By Celia W Dugger
New York TimesAugust 22, 2006
More than two billion people already live in regions facing a scarcity of water, and unless the world changes its ways over the next 50 years, the amount of water needed for a rapidly growing population will double, scientists warned in a study released yesterday. At the worst, a deepening water crisis would fuel violent conflicts, dry up rivers and increase groundwater pollution, their report says. It would also force the rural poor to clear ever more grasslands and forests to grow food and leave many more people hungry.
The authors of the report, "Water for Good, Water for Life: Insights from the Comprehensive Assessment of Water Management in Agriculture," concluded that countries confronting severe water shortages cannot simply employ the same strategies for increasing food production that have had dramatic success over the past half-century.
Since 1950, the acreage of land under irrigation - a driving factor behind the Green Revolution that helped Asia feed itself - has tripled. But some parts of the world, including the breadbaskets of India and China, the cotton belt of Central Asia and swaths of the Middle East, are reaching the physical limits of their water supplies.
Sub-Saharan Africa, the world's poorest region, has lacked the financial wherewithal to build dams and irrigation systems to get water to farms and homes in rural areas where most people live. "We have to learn how to grow more food with less water," said David Molden, the principal researcher at the International Water Management Institute in Sri Lanka and the coordinator of the study. "That's imperative. We can't just keep expanding the land used."
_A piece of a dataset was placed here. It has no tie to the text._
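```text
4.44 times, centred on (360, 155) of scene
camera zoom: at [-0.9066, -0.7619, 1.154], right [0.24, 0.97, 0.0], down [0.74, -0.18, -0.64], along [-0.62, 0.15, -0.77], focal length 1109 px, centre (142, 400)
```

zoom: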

In Africa, where having an adequate food supply is still a life-and-death issue, the scholars say governments and donors should focus on relatively inexpensive, small-scale methods for irrigating small, often widely scattered plots of land.
For example, farmers could use small tanks to store rainwater and apply it to crops through simple drip irrigation during dry spells. Farmers could also operate treadle pumps to tap into groundwater. Such pumps work like a stair stepper in the gym, cost only $50 to $100 each and are powered by the farmer's own labor, not costly fuels. "A lot more people could benefit from these small-scale technologies in Africa than from a large dam," said Mr. Molden, a hydrologist. "You can buy a treadle pump and install it immediately. You have to wait 5 or 10 years for a dam to be built."
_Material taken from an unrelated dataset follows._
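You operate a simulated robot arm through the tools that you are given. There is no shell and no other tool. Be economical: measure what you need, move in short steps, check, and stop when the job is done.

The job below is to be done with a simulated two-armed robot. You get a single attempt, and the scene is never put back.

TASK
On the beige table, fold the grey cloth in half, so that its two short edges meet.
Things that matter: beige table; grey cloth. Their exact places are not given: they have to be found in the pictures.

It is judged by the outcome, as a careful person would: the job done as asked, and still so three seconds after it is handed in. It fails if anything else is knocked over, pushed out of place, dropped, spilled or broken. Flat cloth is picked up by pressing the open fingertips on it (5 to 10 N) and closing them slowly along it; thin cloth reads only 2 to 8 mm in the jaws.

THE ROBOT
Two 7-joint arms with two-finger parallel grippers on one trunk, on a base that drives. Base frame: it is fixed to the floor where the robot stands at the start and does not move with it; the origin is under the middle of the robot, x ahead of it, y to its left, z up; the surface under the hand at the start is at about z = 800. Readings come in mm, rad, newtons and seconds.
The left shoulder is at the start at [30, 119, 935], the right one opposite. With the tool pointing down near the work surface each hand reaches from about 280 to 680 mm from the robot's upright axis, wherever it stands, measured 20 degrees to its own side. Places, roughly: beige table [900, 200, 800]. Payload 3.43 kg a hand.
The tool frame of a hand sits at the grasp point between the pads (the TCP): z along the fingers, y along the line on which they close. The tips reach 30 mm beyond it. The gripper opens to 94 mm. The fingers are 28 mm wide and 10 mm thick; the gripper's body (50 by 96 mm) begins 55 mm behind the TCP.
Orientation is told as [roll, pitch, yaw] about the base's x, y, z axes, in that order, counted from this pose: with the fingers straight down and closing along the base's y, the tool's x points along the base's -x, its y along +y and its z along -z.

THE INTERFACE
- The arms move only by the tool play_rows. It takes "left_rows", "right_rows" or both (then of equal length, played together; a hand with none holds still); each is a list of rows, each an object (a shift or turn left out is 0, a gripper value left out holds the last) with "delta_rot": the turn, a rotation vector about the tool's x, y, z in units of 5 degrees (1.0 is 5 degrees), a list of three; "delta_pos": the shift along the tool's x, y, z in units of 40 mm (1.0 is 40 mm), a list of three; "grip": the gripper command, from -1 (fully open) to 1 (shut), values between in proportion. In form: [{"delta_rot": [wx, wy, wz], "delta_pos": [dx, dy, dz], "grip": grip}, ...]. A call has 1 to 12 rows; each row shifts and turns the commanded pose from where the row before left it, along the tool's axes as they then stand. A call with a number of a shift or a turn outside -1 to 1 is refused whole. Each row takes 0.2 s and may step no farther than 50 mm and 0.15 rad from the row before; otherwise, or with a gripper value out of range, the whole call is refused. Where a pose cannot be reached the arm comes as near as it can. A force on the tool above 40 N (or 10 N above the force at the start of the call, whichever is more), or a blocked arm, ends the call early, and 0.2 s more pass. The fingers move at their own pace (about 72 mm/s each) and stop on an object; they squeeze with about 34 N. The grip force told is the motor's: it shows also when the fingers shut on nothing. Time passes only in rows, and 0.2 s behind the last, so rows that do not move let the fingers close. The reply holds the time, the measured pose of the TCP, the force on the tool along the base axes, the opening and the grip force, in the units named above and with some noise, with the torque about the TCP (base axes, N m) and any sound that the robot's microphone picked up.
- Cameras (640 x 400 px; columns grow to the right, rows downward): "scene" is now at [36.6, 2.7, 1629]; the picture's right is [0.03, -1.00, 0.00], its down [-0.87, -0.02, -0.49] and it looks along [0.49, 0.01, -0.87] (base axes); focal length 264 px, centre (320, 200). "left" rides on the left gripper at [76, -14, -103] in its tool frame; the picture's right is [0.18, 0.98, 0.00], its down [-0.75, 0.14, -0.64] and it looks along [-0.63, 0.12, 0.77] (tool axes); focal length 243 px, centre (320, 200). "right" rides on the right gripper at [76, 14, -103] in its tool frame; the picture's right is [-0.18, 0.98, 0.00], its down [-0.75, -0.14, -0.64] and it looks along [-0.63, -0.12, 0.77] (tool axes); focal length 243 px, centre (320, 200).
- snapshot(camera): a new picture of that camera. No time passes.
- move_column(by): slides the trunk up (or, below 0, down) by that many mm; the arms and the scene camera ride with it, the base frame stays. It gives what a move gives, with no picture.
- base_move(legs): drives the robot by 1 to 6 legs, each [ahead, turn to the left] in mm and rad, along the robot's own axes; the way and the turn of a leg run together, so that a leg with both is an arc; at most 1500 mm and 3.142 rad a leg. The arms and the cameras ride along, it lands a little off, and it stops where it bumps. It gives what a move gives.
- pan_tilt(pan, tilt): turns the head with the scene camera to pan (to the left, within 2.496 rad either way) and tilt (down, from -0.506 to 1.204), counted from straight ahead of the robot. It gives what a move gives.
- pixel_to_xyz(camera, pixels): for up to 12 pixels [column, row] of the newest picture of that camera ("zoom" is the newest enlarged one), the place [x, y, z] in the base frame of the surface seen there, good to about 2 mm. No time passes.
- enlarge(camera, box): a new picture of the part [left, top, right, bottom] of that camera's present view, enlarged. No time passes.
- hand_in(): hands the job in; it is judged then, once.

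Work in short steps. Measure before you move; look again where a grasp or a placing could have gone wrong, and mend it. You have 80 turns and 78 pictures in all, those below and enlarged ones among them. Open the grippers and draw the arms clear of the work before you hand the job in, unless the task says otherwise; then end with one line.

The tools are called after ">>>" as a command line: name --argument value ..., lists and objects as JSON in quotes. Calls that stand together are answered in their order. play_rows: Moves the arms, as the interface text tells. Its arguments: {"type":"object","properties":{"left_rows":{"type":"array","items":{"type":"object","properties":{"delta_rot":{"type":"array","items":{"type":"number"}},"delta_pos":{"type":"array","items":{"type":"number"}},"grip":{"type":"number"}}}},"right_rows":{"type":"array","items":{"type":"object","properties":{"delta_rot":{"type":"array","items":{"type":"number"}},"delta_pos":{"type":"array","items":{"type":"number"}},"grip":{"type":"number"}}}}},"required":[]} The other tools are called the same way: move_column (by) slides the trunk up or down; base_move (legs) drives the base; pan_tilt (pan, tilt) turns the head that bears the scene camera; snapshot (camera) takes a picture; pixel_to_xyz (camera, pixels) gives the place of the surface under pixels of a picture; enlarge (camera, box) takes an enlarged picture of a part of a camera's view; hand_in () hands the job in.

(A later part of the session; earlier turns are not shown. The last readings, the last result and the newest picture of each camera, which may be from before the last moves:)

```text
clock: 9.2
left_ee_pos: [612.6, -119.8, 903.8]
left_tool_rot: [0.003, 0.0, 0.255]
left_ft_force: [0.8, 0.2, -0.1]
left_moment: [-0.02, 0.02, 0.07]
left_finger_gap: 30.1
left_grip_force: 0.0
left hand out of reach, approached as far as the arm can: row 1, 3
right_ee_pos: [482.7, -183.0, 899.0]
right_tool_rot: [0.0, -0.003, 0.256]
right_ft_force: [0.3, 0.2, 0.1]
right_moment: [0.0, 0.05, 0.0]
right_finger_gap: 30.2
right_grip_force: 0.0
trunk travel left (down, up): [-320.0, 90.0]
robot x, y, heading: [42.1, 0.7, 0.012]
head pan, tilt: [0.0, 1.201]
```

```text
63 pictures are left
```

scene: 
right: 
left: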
But the authors of the study, released in Stockholm at an international conference on water, also note that while these technologies may be simple, installing them on a national scale and maintaining their use would be no easy matter. For example, a country like Ethiopia, with very low rural literacy levels, would need to train people to carry out such a plan.
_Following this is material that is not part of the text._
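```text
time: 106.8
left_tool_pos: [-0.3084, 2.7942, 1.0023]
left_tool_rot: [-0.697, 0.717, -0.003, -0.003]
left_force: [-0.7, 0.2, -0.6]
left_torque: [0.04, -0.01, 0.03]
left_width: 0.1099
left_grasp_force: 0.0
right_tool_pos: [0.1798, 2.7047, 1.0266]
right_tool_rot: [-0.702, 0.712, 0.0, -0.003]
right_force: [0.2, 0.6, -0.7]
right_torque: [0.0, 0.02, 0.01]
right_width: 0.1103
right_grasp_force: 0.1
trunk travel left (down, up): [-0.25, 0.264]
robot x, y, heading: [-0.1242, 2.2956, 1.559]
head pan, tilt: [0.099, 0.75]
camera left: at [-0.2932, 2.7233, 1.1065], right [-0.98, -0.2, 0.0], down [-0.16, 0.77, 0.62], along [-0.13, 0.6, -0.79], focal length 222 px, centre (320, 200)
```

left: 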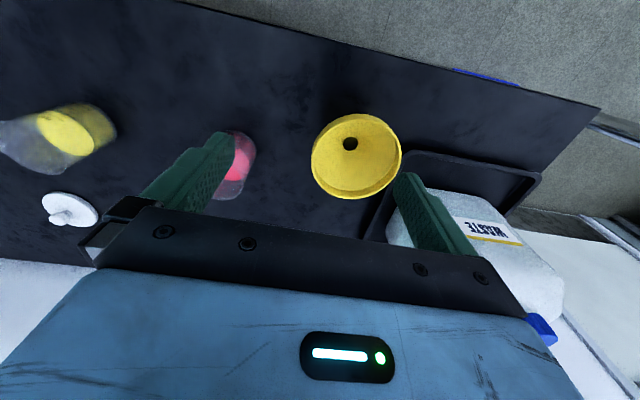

Water alone would not be enough. Farmers need credit, crop insurance and roads to get their products to market. They need AIDS treatment, and they need fertilizers to nourish their land. A major study released in March found that three-quarters of sub-Saharan Africa's farmland is severely depleted of basic nutrients to grow crops.
The report also raised the specter of global climate change, and its potential to alter patterns of rainfall, especially in the poor countries near the Equator. The more rapid glacial melt in the Himalayas is now increasing the water flowing into India, Nepal, Pakistan and China, but it may mean much less water in future years, the report said. "To me, that's quite frightening," Mr. Molden said.